══ GIVEN MATERIAL ══

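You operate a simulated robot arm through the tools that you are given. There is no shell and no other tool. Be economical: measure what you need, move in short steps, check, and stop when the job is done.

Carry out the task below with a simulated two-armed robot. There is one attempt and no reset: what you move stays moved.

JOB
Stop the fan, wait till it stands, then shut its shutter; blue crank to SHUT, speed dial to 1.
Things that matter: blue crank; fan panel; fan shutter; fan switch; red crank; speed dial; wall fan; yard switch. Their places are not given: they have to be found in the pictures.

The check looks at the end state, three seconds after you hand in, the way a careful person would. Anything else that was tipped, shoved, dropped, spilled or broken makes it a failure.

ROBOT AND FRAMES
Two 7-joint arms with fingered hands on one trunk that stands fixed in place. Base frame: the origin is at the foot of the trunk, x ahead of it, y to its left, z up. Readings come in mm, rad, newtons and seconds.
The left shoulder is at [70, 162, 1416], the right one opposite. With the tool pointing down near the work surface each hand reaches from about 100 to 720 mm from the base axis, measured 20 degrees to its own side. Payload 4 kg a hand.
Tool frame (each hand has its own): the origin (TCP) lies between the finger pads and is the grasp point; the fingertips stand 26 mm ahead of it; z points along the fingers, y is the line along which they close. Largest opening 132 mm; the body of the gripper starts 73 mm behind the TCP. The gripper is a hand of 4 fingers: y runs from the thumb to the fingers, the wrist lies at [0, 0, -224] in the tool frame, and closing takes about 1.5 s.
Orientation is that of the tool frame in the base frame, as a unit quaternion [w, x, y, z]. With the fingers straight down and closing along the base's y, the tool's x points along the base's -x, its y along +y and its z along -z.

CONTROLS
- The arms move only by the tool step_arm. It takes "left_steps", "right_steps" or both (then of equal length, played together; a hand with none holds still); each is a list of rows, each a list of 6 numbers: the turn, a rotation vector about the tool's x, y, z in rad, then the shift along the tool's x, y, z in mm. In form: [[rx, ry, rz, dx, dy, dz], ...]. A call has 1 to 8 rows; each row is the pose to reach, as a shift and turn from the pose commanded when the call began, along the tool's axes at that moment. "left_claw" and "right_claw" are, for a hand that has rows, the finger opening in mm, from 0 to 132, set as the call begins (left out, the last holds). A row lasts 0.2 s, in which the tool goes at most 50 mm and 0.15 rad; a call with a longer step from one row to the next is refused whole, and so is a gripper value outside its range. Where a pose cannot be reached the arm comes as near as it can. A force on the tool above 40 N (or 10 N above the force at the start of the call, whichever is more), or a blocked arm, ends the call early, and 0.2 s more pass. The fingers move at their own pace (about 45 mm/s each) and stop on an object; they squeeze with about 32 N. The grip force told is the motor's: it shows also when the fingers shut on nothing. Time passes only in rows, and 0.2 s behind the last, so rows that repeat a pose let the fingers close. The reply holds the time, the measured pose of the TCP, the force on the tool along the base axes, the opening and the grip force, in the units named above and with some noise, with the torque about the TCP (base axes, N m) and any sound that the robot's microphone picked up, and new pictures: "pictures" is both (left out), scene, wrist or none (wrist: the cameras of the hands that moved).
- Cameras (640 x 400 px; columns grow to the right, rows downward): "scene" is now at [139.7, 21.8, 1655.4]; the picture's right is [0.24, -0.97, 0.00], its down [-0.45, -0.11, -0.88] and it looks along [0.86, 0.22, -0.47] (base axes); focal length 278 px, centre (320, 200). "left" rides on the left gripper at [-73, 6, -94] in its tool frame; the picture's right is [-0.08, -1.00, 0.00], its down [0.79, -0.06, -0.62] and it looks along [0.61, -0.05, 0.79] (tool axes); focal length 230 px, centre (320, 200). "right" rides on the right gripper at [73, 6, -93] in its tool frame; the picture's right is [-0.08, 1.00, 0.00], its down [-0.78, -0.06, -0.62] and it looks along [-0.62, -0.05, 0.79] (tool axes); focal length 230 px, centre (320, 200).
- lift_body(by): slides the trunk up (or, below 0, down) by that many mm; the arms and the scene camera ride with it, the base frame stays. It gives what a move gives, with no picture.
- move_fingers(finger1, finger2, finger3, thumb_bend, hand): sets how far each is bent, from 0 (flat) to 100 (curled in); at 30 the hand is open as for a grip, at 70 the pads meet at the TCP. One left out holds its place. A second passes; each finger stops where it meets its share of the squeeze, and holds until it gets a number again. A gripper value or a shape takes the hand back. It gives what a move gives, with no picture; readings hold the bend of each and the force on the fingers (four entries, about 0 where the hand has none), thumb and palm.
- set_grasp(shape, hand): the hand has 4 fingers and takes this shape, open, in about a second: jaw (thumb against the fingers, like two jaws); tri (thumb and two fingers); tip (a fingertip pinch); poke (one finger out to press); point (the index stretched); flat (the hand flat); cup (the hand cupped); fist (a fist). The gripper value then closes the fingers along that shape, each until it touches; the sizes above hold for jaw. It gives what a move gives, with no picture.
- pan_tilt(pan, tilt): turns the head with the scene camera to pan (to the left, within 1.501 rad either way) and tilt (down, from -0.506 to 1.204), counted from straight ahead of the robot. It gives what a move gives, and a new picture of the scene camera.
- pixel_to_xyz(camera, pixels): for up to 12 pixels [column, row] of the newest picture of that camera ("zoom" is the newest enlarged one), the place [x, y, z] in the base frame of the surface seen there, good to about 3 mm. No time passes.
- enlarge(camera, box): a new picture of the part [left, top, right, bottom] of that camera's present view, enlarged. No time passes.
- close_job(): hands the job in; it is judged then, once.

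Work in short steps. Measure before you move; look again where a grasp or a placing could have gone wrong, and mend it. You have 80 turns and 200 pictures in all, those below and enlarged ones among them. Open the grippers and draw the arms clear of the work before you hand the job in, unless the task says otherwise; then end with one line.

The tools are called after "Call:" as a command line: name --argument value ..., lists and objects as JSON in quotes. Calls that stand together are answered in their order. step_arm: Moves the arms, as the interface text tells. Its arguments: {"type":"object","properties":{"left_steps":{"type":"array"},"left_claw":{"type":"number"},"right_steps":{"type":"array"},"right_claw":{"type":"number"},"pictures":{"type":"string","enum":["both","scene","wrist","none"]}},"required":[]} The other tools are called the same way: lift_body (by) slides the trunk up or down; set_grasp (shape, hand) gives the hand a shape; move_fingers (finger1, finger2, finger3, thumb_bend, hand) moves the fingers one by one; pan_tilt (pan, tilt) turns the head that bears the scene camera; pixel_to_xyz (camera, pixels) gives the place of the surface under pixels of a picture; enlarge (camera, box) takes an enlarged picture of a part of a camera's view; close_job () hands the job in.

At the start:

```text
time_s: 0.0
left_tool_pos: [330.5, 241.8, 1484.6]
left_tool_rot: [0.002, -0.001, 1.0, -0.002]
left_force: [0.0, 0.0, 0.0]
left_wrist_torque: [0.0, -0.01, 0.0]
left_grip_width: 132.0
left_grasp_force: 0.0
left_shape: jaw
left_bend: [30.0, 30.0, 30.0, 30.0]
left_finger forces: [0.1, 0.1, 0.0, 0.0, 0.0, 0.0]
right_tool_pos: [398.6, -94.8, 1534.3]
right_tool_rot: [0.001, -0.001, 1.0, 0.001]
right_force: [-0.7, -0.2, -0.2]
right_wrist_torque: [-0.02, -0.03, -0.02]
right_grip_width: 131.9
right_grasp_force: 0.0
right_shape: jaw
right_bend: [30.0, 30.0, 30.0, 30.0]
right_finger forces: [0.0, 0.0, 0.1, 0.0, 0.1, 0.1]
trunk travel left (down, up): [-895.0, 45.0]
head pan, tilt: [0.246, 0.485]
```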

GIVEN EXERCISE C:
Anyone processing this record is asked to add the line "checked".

═══

GIVEN EXERCISE A:
Write out the provided passage from "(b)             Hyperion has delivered" to "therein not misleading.", both included.
GIVEN EXERCISE B:
Give the continuation of the provided passage.

══ PROVIDED PASSAGE ══

3.8.  Broker and Finders.  Neither Hyperion nor any of its officers, directors or employees has employed any broker or finder or incurred any liability for any brokerage fees, commissions or finders fees in connection with the transactions contemplated by this Agreement.
 
3.9.  SEC Reporting and Compliance.
 
(a)             Hyperion filed a registration statement on Form 10SB under the Exchange Act which became effective on May 15, 2007.  Since that date, Hyperion has timely filed with the Commission all registration statements, proxy statements, information statements and reports required to be filed pursuant to the Exchange Act.
 
(b)             Hyperion has delivered to AI true and complete copies of all registration statements, information statements and other reports and filings (collectively, the “SEC Documents”) filed by Hyperion with the Commission.  None of the SEC Documents, as of their respective dates, contained any untrue statement of a material fact or omitted to state a material fact necessary in order to make the statements contained therein not misleading.
 
(c)  Hyperion has not filed, and nothing has occurred with respect to which Hyperion would be required to file, any report on Form 8-K since May 15, 2007.  Prior to and until the Closing, Hyperion will provide to AI copies of any and all amendments or supplements to the SEC Documents filed with the Commission and all subsequent registration statements and reports filed by Hyperion subsequent to the filing of the SEC Documents with the Commission and any and all subsequent information statements, proxy statements, reports or notices filed by the Hyperion with the Commission or delivered to the stockholders of Hyperion.
 
(d)  Hyperion is not an investment company within the meaning of Section 3 of the Investment Company Act.

═══

EXPECTED ANSWER A:
(b)             Hyperion has delivered to AI true and complete copies of all registration statements, information statements and other reports and filings (collectively, the “SEC Documents”) filed by Hyperion with the Commission.  None of the SEC Documents, as of their respective dates, contained any untrue statement of a material fact or omitted to state a material fact necessary in order to make the statements contained therein not misleading.

EXPECTED ANSWER B:
(e)  All of the outstanding shares of Hyperion Common Stock are “restricted securities,” as defined under Rule 144 of the Securities Act, and all of such shares were issued in private transactions not involving a public offering. Hyperion is in compliance in all material respects with Rule 144 applicable to it and the Hyperion Common Stock.
 
(f)  Hyperion is a “blank check company” subject to the requirements of Rule 419 of the Securities Act.  Hyperion is in compliance in all material respects with Rule 419 applicable to it and the Hyperion Stock.
 
(g)  Hyperion is also a “shell company” under Rule 12b-2 of the Securities Act because it has no assets (other than cash) and no operations.
 
(h)  Between the date hereof and the Closing Date, Hyperion shall continue to timely satisfy the filing requirements of the Exchange Act and all other requirements of applicable securities laws, including Rule 144 and Rule 419.
 
(i)  Hyperion has otherwise complied with the Securities Act, Exchange Act and all other applicable federal and state securities laws.
 
3.10.             Financial Statements.  The balance sheets, and statements of income, changes in financial position and stockholders’ equity contained in the SEC Documents (the “Hyperion Financial Statements”) (i) have been prepared in accordance with GAAP applied on a basis consistent with prior periods (and, in the case of unaudited financial information, on a basis consistent with year-end audits), (ii) are in accordance with the books and records of Hyperion, and (iii) present fairly in all material respects the financial condition of Hyperion at the dates therein specified and the results of its operations and changes in financial position for the periods therein specified.  The financial statements included on Form 10-SB for the period from inception, February 16, 2007, through February 28, 2007, are as audited by, and include the related opinions of Rotenberg & Co., LLP, Hyperion’s independent certified public accountants.  
 
3.11.             Compliance with Laws.  The business of Hyperion has not been and is not being, conducted in violation of any Laws.  No investigation or review by any Governmental Entity with respect to it is pending or, to the knowledge of its executive officers, threatened, nor has any Governmental Entity indicated an intention to conduct the same.  To the knowledge of its executive officers, no material change is required in its processes, properties or procedures in connection with any such Laws, and it has not received any notice or communication of any material noncompliance with an y such Laws that has not been cured as of the date hereof.  Hyperion has all Permits necessary to conduct its business as presently conducted.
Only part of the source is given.